20代の現役不動産屋が『正直不動産』を全巻読んで学んだこと|manga
こんにちは。
前回の初めての有料記事をアップしたところ、かけた時間や熱量に反して読者の方々のリアクションが少なく、私が何者でもないことを再認識している中川です。
私は、2024年7月よりnoteをはじめ、毎週土曜日の夕方頃に記事を投稿しています。家づくりをされている方や、夢を追いかける若造を見守って下さる方は、お気軽にスキ、フォロー、コメントして下さると大変励みになり嬉しいです。
自己紹介はこちらの記事をご覧ください。
さて今回は、タイトルにある通り、マンガ『正直不動産』を読んだ感想を記事にしていきます。俳優の山下智久さんが主演を担当しNHKで2シーズンドラマ化されたことで、内容は分からなくとも名前だけは聞いたことがある方も多いのではないでしょうか。
不動産購入のための必読書です。
※ネタバレを含みますのでご注意ください。
▪ざっくりあらすじ
『本気です。私、嘘がつけない人間なんで』
キャッチコピーの通り、主人公の設定は直截簡明、嘘が付けなくなった不動産会社の営業マンです。
不動産会社というと、『騙されそうで怖い』『どこかうさん臭くてすべて嘘に聞こえる』といったイメージが少なからず多くの人の中にあるかと思います。
実際、不動産業界には「千三つ(せんみつ)」という言葉があります。これには2つの意味があり、1つは『家が欲しいという話が千件あったとしても、契約に至るのは三つ』という意味と、もう1つは『千の言葉の中に、真実はたった三つ』という意味です。恐ろしい世界です。
マッチングやコンサルティングなど、似たような手数料商売はごまんと存在しますが、不動産というと身構えてしまうものです。それは、取引金額の大きさや、過去の業者さんのイメージ、知識の専門性など様々な理由があるはずです。
しかし、衣食住という言葉もあるように、すべての活動に不動産は欠かせない存在なので、老若男女問わず興味を持っています。「不動産投資」「サラリーマン大家さん」なんて言葉もよく聞くようになり、夢の不労所得にあこがれる方も少なくありません。
そんな不動産のイメージを逆手に取った設定、世間の関心を味方につけたことが大ヒットの要因だと感じています。
▪率直な感想は『リアルすぎる』
率直な感想です。『リアルすぎる』
起きるトラブルも、お客様の反応もとてもリアルです。不動産会社に行く前に読む必読書と言われる理由がよくわかります。
容姿に注目してみても、営業マンの描写が現実に近いなと思いました。スーツが似合う体系を維持し、いかにも営業マンという感じのひとたちで。
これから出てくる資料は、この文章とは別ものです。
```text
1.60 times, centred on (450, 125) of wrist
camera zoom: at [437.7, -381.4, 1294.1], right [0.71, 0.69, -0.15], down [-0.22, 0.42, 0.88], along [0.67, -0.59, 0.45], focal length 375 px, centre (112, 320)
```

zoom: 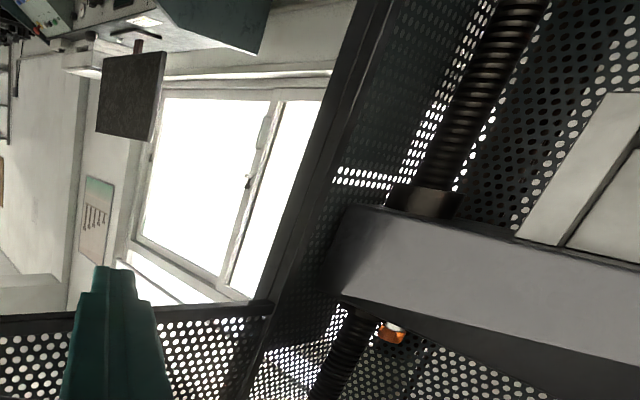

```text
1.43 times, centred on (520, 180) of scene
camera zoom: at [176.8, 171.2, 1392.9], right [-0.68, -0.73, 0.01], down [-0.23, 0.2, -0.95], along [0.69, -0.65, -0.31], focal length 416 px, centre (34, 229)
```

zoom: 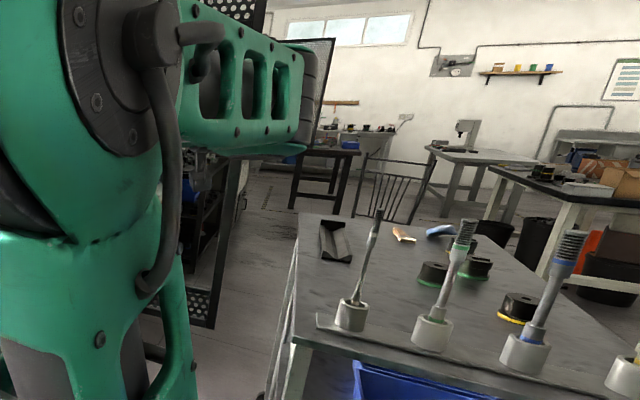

仕事がデキる優秀な女性営業の方の雰囲気も、ものすごく上手に表現されています。
業務の中で生まれる葛藤もすごくリアルでした。実際に営業をしていると、本音と建前が共存しお客様にフルオープンに接しにくいシチュエーションもございます。
しかし、物語と同じように、正直に営業することのメリットが徐々に現れてきます。包み隠さず伝えることで、お客様が判断に迷ったり、契約を取りやめることにも繋がりますが、そこに信頼が生まれ、冷静に理解した上で決断できるようになってくるのです。
正直に営業することは、簡単なようで簡単ではありません。本編でも永瀬がお客様から怒られたり、怒鳴られたりしていましたが、実際の世界でも同じ状況が有りえます。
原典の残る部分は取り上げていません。